Your copy of the material must match it exactly, except that pictures are dropped.

Provided data

>> START

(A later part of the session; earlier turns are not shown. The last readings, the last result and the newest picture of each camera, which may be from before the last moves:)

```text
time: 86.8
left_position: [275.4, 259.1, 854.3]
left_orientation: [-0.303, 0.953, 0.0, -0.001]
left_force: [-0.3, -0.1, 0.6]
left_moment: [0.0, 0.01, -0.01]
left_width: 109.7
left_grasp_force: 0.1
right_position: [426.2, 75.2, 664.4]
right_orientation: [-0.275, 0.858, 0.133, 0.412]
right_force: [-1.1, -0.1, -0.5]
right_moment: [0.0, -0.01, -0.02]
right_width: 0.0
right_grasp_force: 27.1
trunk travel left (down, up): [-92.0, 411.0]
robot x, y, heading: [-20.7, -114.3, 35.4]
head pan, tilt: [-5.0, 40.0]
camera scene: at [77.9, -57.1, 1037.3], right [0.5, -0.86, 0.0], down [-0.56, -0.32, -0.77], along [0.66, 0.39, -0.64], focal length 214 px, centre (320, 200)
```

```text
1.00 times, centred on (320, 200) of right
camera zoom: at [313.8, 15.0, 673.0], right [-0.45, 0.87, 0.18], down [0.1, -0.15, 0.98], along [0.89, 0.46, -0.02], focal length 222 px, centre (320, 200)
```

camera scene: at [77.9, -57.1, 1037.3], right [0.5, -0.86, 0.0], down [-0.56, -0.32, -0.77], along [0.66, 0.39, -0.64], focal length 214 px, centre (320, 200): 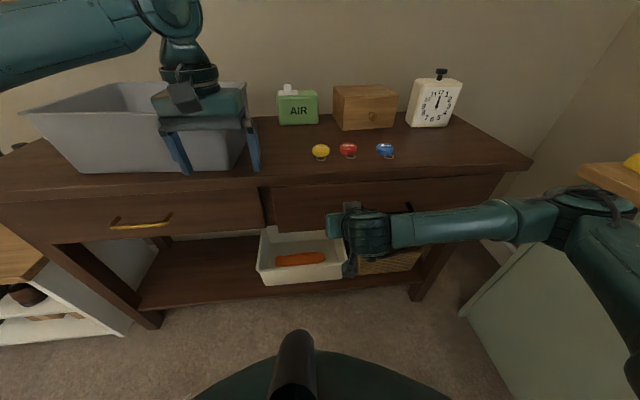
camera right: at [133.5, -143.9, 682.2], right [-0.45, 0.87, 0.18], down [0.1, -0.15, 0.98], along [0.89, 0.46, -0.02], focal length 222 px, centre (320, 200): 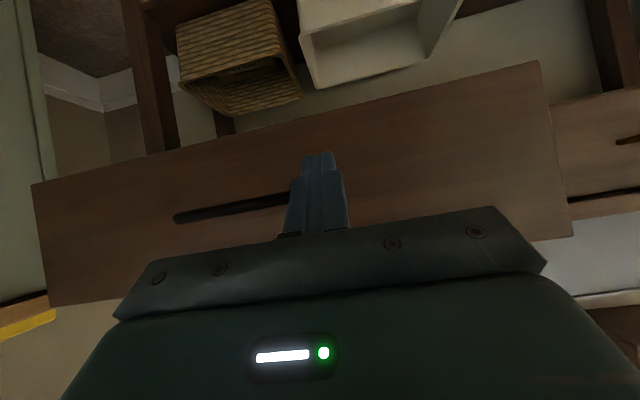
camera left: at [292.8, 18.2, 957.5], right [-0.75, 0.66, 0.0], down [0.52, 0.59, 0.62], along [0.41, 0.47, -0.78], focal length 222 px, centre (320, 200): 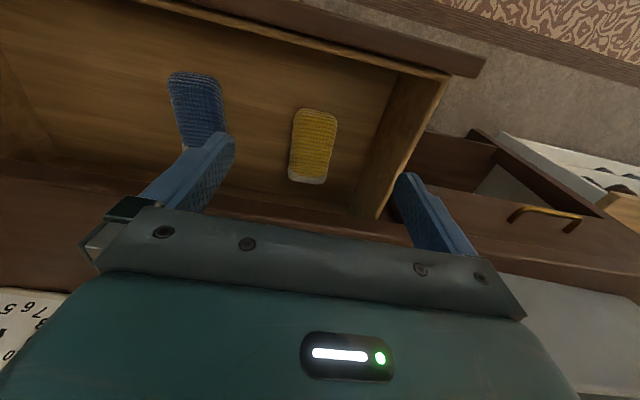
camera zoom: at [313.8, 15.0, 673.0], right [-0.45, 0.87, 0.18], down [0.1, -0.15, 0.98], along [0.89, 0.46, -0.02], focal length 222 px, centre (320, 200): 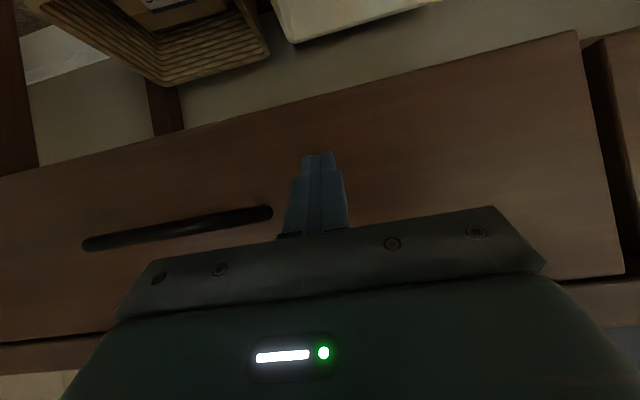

>> END

Expected answer
(A later part of the session; earlier turns are not shown. The last readings, the last result and the newest picture of each camera, which may be from before the last moves:)

```text
time: 86.8
left_position: [275.4, 259.1, 854.3]
left_orientation: [-0.303, 0.953, 0.0, -0.001]
left_force: [-0.3, -0.1, 0.6]
left_moment: [0.0, 0.01, -0.01]
left_width: 109.7
left_grasp_force: 0.1
right_position: [426.2, 75.2, 664.4]
right_orientation: [-0.275, 0.858, 0.133, 0.412]
right_force: [-1.1, -0.1, -0.5]
right_moment: [0.0, -0.01, -0.02]
right_width: 0.0
right_grasp_force: 27.1
trunk travel left (down, up): [-92.0, 411.0]
robot x, y, heading: [-20.7, -114.3, 35.4]
head pan, tilt: [-5.0, 40.0]
camera scene: at [77.9, -57.1, 1037.3], right [0.5, -0.86, 0.0], down [-0.56, -0.32, -0.77], along [0.66, 0.39, -0.64], focal length 214 px, centre (320, 200)
```

```text
1.00 times, centred on (320, 200) of right
camera zoom: at [313.8, 15.0, 673.0], right [-0.45, 0.87, 0.18], down [0.1, -0.15, 0.98], along [0.89, 0.46, -0.02], focal length 222 px, centre (320, 200)
```

camera scene: at [77.9, -57.1, 1037.3], right [0.5, -0.86, 0.0], down [-0.56, -0.32, -0.77], along [0.66, 0.39, -0.64], focal length 214 px, centre (320, 200): 
camera right: at [133.5, -143.9, 682.2], right [-0.45, 0.87, 0.18], down [0.1, -0.15, 0.98], along [0.89, 0.46, -0.02], focal length 222 px, centre (320, 200): 
camera left: at [292.8, 18.2, 957.5], right [-0.75, 0.66, 0.0], down [0.52, 0.59, 0.62], along [0.41, 0.47, -0.78], focal length 222 px, centre (320, 200): 
camera zoom: at [313.8, 15.0, 673.0], right [-0.45, 0.87, 0.18], down [0.1, -0.15, 0.98], along [0.89, 0.46, -0.02], focal length 222 px, centre (320, 200): 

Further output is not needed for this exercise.